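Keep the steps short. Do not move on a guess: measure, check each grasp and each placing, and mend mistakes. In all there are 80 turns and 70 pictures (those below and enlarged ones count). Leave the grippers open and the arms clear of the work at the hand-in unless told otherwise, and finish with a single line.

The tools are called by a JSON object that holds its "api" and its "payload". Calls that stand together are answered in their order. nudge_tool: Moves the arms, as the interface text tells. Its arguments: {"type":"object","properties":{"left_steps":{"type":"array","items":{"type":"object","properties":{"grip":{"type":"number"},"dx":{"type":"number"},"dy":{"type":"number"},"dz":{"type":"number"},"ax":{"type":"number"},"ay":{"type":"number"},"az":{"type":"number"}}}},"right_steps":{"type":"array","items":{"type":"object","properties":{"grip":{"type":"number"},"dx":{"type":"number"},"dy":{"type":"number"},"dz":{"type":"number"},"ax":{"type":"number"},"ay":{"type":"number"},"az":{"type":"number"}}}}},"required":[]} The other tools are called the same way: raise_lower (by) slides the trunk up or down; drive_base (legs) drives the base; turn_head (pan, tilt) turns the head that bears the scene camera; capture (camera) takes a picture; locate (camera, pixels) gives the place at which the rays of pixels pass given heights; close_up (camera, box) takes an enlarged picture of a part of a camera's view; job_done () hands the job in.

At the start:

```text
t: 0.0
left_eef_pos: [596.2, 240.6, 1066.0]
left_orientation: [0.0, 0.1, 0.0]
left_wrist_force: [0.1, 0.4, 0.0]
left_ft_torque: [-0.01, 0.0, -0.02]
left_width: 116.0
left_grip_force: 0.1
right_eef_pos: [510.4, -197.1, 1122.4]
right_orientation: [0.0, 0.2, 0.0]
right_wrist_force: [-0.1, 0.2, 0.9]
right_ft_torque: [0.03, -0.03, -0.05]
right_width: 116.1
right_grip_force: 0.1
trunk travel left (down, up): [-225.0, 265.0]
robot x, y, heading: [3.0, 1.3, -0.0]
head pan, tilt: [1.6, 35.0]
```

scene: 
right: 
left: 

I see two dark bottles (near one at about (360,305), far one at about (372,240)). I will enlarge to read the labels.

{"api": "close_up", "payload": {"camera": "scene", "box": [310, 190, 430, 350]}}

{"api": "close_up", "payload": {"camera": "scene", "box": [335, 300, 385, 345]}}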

++++++++

## [What you have to do]
In the material above, find the lines that contain "tilt" and show them.

## [Result below]
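The tools are called by a JSON object that holds its "api" and its "payload". Calls that stand together are answered in their order. nudge_tool: Moves the arms, as the interface text tells. Its arguments: {"type":"object","properties":{"left_steps":{"type":"array","items":{"type":"object","properties":{"grip":{"type":"number"},"dx":{"type":"number"},"dy":{"type":"number"},"dz":{"type":"number"},"ax":{"type":"number"},"ay":{"type":"number"},"az":{"type":"number"}}}},"right_steps":{"type":"array","items":{"type":"object","properties":{"grip":{"type":"number"},"dx":{"type":"number"},"dy":{"type":"number"},"dz":{"type":"number"},"ax":{"type":"number"},"ay":{"type":"number"},"az":{"type":"number"}}}}},"required":[]} The other tools are called the same way: raise_lower (by) slides the trunk up or down; drive_base (legs) drives the base; turn_head (pan, tilt) turns the head that bears the scene camera; capture (camera) takes a picture; locate (camera, pixels) gives the place at which the rays of pixels pass given heights; close_up (camera, box) takes an enlarged picture of a part of a camera's view; job_done () hands the job in.
head pan, tilt: [1.6, 35.0]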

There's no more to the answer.